The set is a little over half an hour long and is comprised of six songs, four of which come from Fears of the Dead, with only “The Snake Queen” and the subsequent “Heart of the Sun” taken from Witchbanger. Likely that has more to do with the timing of when the show was taped than some aesthetic consideration or a preference for the band for their debut over their sophomore outing. That is, Witchbanger probably just hadn’t been out all that long when they played that gig, or the four/two split might just as easily be reversed. As it is, “The Snake Queen” and “Heart of the Sun” make up the middle third of the set, with the brash “This Old Crow” and the righteous hook of “Electricity” before and the Fears of the Dead title-track and longer closer “Locked Outside” after.

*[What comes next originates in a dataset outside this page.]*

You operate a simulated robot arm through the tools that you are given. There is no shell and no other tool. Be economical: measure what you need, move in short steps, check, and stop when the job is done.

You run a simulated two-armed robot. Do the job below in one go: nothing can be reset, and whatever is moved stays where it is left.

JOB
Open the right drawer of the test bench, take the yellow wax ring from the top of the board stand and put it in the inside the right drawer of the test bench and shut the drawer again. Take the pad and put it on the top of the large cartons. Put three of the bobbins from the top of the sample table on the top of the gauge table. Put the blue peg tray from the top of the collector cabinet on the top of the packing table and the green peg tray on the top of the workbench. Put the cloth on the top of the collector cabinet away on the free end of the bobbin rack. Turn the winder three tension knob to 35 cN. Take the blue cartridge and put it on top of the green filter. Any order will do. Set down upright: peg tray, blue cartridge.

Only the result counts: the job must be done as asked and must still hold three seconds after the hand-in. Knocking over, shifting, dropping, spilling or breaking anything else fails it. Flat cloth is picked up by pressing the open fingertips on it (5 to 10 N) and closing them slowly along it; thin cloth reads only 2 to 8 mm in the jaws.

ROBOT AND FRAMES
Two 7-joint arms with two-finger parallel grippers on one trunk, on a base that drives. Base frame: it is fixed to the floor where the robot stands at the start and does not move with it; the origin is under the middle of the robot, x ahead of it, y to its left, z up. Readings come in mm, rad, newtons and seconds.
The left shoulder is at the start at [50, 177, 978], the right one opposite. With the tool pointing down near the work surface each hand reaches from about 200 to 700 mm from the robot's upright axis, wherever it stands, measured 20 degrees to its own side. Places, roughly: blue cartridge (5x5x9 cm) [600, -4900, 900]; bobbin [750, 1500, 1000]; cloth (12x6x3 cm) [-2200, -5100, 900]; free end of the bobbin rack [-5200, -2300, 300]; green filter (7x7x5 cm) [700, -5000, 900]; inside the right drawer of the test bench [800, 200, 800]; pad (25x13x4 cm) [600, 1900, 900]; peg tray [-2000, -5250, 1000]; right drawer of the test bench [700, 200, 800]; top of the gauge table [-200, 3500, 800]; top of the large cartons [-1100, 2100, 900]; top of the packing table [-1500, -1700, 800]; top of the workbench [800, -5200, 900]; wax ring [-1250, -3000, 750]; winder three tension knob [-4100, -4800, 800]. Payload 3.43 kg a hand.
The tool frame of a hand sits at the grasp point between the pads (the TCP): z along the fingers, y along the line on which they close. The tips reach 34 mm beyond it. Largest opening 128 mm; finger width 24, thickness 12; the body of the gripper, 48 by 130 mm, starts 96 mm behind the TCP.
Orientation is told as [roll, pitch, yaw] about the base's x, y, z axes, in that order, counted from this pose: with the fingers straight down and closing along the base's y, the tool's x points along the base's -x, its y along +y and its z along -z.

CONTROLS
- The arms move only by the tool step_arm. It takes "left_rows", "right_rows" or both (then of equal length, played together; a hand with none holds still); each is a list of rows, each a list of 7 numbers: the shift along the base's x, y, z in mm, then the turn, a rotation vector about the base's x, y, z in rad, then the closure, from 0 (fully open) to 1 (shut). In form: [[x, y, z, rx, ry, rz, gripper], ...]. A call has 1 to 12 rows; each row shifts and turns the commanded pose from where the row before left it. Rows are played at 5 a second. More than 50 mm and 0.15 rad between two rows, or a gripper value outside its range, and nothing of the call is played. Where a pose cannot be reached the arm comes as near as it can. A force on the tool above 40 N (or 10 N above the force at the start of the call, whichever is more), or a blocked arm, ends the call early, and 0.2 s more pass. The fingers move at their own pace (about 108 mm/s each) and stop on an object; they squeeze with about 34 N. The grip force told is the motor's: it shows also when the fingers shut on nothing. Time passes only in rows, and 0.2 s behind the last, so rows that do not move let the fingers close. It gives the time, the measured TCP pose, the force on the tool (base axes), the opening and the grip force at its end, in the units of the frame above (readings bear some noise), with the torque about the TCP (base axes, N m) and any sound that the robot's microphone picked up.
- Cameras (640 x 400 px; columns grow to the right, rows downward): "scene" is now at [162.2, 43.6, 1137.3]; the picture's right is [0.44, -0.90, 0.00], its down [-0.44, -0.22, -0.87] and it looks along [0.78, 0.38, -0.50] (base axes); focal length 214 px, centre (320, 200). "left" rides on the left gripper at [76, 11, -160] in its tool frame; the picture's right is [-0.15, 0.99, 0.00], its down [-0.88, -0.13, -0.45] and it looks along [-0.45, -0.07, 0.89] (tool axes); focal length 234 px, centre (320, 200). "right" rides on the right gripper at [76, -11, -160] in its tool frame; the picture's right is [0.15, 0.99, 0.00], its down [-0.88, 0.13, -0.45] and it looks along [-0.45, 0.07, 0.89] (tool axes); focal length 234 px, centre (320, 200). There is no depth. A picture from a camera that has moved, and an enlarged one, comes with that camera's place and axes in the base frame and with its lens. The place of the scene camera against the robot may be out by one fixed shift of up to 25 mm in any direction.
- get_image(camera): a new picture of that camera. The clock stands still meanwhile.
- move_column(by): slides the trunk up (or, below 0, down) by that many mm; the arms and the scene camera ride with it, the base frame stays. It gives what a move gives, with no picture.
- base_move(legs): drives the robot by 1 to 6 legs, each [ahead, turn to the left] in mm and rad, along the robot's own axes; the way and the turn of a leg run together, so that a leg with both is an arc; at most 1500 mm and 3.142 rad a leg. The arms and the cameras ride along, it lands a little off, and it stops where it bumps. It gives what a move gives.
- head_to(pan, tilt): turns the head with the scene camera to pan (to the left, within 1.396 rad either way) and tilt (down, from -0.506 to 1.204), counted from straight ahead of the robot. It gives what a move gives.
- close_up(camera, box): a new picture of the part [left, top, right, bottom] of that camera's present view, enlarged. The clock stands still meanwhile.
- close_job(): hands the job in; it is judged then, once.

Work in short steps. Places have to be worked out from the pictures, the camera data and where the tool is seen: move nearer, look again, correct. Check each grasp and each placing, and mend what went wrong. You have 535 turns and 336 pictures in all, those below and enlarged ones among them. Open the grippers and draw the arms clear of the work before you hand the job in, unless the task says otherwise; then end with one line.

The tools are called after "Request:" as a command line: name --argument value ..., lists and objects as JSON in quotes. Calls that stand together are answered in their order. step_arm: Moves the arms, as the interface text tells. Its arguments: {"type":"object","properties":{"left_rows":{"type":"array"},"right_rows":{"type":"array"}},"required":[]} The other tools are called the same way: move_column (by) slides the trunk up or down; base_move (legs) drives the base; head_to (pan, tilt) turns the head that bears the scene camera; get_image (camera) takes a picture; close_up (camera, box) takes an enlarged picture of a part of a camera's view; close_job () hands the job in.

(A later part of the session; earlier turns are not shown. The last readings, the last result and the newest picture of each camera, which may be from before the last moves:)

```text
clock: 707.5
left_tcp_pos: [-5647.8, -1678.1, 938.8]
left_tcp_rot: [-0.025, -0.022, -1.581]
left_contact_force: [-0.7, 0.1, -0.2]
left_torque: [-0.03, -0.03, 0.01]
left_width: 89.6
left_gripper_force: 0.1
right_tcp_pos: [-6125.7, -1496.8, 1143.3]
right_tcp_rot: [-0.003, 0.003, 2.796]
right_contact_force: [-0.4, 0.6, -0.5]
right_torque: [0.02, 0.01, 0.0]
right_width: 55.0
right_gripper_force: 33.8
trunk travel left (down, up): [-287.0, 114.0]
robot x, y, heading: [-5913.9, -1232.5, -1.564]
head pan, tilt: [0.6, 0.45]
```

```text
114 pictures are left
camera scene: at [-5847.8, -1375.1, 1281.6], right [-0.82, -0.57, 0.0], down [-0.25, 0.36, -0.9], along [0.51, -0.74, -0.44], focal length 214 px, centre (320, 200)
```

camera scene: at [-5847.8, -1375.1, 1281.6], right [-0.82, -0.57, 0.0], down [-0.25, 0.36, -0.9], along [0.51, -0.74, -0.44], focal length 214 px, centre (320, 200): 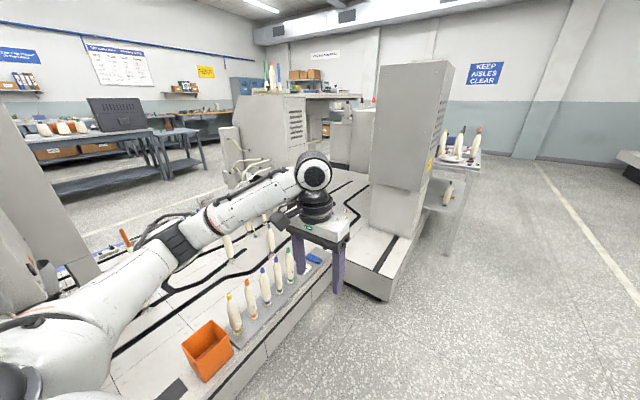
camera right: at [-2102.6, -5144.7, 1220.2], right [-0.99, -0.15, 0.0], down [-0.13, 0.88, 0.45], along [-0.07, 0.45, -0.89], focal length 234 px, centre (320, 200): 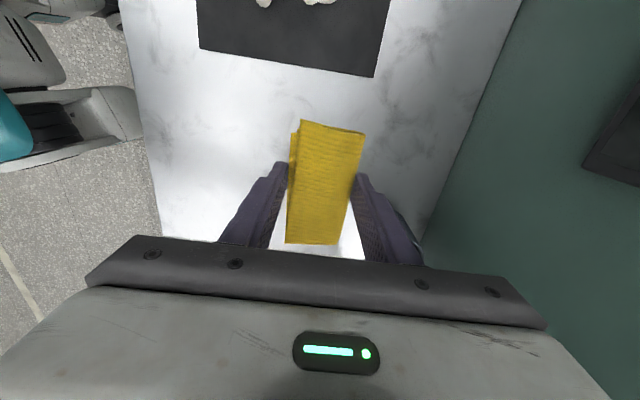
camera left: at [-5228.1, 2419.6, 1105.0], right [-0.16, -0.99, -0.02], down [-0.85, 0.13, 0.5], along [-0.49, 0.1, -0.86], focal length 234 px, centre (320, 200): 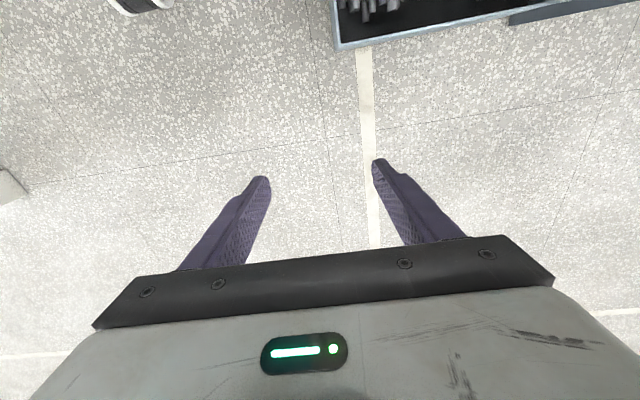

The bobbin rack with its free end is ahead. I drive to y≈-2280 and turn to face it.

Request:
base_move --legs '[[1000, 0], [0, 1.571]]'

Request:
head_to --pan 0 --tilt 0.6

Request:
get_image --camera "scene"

Throughout, on new material and old, Duel‘s lineup of guitarist/vocalist Tom Frank, guitarist Jeff Henson, bassist/vocalist Shaun Avants and drummer JD Shadowz leave no question as to why they’d want to release this particular evening’s set as they not only sound dynamic in terms of speeding up or slowing down songs, but also in bringing different vibes through in their material, such as the transition from “Electricity” to the largely more subdued “Snake Queen,” which forsakes the all-go-all-destroy live ethic of some bands — nothing against it, especially for a shorter set — in favor of something richer on the whole. Captured by Crow Studios on a mobile recording unit, Live at the Electric Church is crisp and sharp sounding, but doesn’t lose its live edge in order to preserve its underlying melody or the aforementioned dynamic of approach. As with Duel on the whole, it finds a balance that works.

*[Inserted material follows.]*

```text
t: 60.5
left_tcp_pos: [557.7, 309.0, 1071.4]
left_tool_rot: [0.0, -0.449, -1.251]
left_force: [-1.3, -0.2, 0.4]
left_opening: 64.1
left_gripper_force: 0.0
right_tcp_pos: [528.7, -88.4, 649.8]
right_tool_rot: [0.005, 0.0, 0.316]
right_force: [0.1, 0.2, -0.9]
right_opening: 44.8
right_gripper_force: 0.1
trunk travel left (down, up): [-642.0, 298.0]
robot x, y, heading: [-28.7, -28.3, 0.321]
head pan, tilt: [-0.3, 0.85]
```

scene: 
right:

And if on this particular night they happened to play more cuts from the first album, so be it. I don’t think I’d trade the slow-roll-into-reignition of “Fears of the Dead” for much anyway. That song and the 8:49 “Locked Outside” are the longest two on Live at the Electric Church, and as on Fears of the Dead, much of the second half of the closer is given to a last instrumental push that after the shared vocals of Frank and Avantsin the trippy midsection takes hold fluidly and moves with natural ease toward the eventual grand crescendo of the set as a whole. From the quick and straightforward bruiser “This Old Crow” at the start, it’s a pretty wide-ranging journey toward “Locked Outside,” but as Duel shuffle and boogie their way through, they leave a trail of hooks behind for the audience to follow, and from the whoops and shouts between the songs, it sounds like they succeeded in that.

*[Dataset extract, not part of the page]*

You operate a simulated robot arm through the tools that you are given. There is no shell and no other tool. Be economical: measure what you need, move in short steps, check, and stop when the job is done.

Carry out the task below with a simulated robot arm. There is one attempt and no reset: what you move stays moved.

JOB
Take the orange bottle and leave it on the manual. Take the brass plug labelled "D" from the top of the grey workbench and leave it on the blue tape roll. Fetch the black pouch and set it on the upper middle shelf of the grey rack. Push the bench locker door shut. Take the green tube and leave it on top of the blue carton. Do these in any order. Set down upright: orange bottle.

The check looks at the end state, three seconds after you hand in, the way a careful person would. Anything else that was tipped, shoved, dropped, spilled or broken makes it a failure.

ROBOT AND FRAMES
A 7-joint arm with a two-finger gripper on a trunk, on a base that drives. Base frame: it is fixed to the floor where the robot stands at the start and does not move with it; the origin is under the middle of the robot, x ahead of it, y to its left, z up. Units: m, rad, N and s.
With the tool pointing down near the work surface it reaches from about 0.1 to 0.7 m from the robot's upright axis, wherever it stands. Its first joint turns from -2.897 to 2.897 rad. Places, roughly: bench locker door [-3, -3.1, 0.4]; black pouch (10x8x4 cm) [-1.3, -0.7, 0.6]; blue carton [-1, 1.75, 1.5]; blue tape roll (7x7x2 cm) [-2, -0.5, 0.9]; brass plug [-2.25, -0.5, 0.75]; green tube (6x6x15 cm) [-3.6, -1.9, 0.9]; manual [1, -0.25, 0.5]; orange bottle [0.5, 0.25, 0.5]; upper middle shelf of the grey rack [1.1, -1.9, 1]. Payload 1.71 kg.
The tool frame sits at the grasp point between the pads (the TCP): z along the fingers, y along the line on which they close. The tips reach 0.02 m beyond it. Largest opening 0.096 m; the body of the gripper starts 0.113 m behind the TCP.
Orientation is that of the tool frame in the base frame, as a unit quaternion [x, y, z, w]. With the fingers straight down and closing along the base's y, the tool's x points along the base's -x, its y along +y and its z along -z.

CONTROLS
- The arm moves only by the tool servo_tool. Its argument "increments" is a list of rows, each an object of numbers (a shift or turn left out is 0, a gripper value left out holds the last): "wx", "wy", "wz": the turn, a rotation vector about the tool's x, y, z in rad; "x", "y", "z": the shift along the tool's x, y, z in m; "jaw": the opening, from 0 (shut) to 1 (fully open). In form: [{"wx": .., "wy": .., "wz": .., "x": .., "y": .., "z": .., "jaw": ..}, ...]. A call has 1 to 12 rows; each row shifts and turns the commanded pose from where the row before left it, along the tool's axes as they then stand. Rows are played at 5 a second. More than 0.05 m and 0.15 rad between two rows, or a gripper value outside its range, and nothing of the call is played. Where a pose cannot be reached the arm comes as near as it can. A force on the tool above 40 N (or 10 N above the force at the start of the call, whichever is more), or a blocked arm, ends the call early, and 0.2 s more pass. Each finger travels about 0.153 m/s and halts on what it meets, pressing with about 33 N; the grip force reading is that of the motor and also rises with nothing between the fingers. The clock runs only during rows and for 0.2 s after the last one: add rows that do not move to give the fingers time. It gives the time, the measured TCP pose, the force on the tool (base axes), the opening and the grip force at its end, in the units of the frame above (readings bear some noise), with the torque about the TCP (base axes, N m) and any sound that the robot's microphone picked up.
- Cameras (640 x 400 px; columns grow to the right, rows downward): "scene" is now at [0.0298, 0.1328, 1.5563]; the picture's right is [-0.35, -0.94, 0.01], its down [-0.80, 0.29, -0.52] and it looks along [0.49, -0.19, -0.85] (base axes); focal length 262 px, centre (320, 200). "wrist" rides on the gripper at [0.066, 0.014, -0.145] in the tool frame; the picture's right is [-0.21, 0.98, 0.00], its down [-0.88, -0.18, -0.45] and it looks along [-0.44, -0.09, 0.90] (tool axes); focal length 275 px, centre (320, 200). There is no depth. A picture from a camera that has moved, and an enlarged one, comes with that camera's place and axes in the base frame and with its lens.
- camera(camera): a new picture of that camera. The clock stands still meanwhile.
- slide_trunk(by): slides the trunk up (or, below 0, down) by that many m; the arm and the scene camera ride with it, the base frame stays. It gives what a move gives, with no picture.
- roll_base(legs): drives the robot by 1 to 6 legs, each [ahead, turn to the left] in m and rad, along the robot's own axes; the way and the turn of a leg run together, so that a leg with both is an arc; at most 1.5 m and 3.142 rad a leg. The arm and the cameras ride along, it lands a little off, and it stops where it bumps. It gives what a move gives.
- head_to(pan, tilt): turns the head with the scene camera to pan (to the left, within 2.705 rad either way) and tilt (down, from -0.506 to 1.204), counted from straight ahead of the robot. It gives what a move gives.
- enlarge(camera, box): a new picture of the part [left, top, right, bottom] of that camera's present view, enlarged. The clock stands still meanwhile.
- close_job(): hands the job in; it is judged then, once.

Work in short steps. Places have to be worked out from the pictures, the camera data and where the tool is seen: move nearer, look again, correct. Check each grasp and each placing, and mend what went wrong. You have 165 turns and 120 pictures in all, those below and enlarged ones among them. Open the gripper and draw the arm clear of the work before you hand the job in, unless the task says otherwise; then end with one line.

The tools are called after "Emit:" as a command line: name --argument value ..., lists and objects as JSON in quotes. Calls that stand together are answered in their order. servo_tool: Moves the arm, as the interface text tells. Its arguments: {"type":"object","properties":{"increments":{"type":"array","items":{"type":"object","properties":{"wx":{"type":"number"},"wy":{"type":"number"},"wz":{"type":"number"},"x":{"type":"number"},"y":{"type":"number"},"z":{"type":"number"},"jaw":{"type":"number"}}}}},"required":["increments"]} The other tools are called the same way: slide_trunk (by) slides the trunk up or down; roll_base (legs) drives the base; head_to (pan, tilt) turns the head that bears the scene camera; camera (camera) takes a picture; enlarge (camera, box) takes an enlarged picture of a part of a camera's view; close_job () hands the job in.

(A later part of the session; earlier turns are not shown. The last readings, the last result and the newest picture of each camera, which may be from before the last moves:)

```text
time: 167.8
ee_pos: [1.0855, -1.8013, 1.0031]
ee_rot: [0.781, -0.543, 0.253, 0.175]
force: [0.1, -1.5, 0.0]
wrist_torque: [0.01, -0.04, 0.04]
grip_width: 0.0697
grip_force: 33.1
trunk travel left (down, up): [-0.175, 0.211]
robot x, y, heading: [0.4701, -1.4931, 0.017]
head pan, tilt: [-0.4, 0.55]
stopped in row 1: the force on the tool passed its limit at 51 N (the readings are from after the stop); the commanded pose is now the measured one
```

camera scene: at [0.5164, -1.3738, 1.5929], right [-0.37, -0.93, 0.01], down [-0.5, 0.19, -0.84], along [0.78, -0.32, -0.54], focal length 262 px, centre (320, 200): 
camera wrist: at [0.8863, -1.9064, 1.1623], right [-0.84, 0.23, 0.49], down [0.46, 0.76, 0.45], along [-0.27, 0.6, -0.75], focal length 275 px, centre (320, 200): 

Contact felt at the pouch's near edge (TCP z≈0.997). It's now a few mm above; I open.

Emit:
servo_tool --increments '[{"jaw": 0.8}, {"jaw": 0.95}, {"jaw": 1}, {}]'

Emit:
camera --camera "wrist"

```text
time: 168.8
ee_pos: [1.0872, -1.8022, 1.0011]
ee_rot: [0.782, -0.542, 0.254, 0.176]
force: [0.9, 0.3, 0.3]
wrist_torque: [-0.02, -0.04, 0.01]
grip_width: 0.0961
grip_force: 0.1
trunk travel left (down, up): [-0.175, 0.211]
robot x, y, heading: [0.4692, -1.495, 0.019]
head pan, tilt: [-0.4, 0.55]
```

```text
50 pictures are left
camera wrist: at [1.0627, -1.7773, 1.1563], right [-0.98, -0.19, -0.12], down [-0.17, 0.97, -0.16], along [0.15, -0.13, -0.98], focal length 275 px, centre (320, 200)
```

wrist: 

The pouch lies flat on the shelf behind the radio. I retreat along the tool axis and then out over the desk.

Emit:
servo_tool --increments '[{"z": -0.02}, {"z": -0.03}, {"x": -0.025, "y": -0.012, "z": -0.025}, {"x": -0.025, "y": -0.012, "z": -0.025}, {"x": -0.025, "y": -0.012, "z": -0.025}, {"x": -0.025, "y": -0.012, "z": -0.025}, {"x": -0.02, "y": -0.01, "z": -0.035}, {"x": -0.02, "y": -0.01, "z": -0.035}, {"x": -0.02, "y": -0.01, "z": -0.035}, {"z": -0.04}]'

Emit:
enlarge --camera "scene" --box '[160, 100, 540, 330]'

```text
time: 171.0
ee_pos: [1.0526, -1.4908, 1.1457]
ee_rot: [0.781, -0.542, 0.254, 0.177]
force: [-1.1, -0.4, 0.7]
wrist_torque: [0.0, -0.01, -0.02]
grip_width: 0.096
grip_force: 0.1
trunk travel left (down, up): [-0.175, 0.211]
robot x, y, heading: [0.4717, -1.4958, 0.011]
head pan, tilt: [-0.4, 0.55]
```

I haven’t had the pleasure of watching Duel live and I’m quite sure that if I had I’d be speaking about Live at the Electric Church in a different way, but part of the purpose of live albums in the first place isn’t just to give ans something else to latch onto between studio releases, but to give those who haven’t seen the band yet a teaser of what they’ve been missing. As someone in the latter category, I can only say Live at the Electric Church succeeds there as well, showcasing both the songwriting prowess and the vitality of the band while holding to the brazen feel that the songs demand. Everything works. Band, songs, performance. If you’ve got experience with Duel‘s prior work or you want a 32-minute sampler of what they can do, Live at the Electric Church serves to inform and thrill in kind.